The rights of women are a contested issue in religious communities which look to the Hebrew Bible, known as the Old Testament among Christians. A serious matter for these communities—Jewish, Christian, and Islamic—is how the Hebrew Bible understands the rights of women. Among Jews and Christians both defenders and opponents claim that the patriarchy of the book rightly or wrongly has promoted the diminishing of women’s rights and roles in society. 

In this discussion, the relationship of the Old Testament’s understanding of the rights of women to that of its con temporary cultures is a very relevant issue. Some would argue that patriarchy is not a characteristic of the basic faith of the Bible but rather has been acquired during the history of Israel as it was lived among the cultures of the ancient Near East. 

The author of Women’s Rights in Old Testament Times, James R. Baker, is a lawyer and approaches these issues through a careful knowledge of the legal codes of the ancient Near East. Twelve such “ancient legal documents” are identified, ranging in time from the Code of Ur-Nammu, ca. 2200 B.C., to “Jewish Law,” ca. A.D. 200-600. The next latter code is the Neo-Babylonian Laws of ca. 600 B.C. 

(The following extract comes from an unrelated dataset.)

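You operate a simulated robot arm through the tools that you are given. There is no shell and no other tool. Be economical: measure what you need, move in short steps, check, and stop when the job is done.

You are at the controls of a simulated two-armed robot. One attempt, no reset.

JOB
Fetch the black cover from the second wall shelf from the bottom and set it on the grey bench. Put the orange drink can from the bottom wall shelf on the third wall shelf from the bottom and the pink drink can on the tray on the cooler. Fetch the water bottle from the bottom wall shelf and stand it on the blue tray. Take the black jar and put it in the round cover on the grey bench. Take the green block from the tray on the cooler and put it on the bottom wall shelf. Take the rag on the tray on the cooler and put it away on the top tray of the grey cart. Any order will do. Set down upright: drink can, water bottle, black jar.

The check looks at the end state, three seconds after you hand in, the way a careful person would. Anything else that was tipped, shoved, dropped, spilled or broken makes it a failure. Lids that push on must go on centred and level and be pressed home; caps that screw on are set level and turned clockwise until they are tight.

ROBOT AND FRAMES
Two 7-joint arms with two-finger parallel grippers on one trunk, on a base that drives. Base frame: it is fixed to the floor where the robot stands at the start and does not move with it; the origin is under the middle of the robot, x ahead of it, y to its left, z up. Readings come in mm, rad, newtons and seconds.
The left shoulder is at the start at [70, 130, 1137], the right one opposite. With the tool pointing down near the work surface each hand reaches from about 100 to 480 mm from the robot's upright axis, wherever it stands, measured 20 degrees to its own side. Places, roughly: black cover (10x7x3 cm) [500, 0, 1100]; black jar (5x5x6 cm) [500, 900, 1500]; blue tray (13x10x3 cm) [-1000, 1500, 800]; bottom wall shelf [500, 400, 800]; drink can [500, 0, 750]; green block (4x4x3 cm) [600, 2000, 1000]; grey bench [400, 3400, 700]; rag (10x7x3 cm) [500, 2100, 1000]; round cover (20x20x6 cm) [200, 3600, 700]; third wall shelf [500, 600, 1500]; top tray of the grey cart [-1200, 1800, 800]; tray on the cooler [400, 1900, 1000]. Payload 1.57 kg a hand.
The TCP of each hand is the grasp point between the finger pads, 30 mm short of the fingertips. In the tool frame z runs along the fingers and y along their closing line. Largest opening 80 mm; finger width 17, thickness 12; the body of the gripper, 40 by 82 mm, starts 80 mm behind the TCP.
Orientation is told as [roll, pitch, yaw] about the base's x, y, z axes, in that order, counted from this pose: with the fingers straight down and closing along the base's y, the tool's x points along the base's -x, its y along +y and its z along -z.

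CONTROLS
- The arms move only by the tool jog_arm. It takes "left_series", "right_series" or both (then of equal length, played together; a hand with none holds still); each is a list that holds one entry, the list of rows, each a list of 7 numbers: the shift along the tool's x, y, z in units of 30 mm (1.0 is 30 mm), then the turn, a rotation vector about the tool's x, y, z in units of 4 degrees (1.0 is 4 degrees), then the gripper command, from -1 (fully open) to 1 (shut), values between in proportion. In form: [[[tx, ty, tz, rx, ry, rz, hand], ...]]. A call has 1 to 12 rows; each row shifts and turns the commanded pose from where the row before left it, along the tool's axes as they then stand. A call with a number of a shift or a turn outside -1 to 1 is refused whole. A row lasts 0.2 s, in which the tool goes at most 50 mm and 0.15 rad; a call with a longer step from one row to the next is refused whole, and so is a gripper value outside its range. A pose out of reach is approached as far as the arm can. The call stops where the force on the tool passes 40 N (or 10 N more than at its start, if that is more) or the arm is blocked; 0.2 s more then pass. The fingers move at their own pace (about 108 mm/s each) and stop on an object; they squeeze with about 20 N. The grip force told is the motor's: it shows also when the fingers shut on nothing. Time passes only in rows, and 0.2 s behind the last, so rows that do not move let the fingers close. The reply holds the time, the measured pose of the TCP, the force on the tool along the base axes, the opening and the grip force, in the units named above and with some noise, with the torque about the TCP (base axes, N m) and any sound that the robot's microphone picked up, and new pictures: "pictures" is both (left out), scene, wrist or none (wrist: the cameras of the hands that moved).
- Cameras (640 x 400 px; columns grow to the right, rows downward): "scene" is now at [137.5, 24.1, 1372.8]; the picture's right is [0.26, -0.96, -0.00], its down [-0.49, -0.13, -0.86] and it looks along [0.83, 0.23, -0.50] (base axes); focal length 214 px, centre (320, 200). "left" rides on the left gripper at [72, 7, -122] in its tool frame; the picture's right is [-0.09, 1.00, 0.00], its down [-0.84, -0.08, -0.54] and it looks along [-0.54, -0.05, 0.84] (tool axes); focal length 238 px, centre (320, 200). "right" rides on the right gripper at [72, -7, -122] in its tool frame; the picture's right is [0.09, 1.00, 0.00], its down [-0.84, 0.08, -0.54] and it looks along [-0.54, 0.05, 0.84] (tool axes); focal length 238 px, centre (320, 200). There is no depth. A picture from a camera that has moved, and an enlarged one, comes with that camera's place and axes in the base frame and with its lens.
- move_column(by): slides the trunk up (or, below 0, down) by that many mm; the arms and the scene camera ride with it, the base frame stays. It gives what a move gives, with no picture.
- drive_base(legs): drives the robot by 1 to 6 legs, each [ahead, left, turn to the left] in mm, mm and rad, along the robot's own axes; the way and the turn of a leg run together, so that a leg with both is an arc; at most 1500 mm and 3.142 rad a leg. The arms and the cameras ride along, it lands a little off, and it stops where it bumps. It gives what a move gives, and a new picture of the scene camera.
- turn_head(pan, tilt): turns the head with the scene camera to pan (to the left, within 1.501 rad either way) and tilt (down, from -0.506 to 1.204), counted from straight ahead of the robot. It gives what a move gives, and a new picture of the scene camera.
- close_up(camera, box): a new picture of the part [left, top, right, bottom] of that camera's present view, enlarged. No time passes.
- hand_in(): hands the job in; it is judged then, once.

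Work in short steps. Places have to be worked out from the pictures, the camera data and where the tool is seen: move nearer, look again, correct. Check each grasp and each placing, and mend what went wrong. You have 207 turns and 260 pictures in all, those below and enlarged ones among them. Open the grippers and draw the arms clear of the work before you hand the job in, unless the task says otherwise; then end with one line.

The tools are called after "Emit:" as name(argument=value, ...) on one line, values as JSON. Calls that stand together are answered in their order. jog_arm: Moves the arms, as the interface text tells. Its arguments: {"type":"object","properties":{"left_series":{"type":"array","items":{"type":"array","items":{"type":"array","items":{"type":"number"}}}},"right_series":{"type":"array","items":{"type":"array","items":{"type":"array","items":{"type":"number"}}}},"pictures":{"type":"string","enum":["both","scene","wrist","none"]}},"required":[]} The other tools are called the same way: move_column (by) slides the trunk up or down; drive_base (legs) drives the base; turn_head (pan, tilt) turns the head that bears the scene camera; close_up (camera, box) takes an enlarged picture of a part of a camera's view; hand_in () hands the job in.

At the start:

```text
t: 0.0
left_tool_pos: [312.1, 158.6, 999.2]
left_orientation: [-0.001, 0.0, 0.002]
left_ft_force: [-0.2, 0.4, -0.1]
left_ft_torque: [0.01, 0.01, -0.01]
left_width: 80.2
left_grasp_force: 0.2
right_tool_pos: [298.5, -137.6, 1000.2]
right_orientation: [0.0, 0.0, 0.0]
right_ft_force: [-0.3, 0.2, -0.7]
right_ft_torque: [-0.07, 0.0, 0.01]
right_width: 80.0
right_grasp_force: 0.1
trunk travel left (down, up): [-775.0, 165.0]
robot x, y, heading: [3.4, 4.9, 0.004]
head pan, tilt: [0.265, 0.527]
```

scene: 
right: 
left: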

Citing the authority of G. R. Driver and J. C. Miles, Baker asserts that “the law throughout the Fertile Crescent was for most practical purposes universal and the legal principles underlying the various codes were basically the same” (2). Having said this, the author gives a brief resume of the sources, background, and some characteristics of each of the legal documents which he uses.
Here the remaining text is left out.